**WORK TO DO:** Reproduce each line of the listing exactly.

________________________

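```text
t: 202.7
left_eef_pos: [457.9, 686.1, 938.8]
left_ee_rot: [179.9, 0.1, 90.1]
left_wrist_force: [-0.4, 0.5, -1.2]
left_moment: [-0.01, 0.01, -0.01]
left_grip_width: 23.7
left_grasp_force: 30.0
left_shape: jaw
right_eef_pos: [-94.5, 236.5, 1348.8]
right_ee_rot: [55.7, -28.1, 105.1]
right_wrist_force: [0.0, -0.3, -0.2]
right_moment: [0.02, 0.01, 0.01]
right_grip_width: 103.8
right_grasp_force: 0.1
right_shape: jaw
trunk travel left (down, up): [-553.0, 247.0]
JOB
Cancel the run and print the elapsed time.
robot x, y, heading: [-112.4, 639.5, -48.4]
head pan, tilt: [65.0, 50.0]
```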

________________________

**EXERCISE OUTPUT:**
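```text
t: 202.7
left_eef_pos: [457.9, 686.1, 938.8]
left_ee_rot: [179.9, 0.1, 90.1]
left_wrist_force: [-0.4, 0.5, -1.2]
left_moment: [-0.01, 0.01, -0.01]
left_grip_width: 23.7
left_grasp_force: 30.0
left_shape: jaw
right_eef_pos: [-94.5, 236.5, 1348.8]
right_ee_rot: [55.7, -28.1, 105.1]
right_wrist_force: [0.0, -0.3, -0.2]
right_moment: [0.02, 0.01, 0.01]
right_grip_width: 103.8
right_grasp_force: 0.1
right_shape: jaw
trunk travel left (down, up): [-553.0, 247.0]
JOB
Cancel the run and print the elapsed time.
robot x, y, heading: [-112.4, 639.5, -48.4]
head pan, tilt: [65.0, 50.0]
```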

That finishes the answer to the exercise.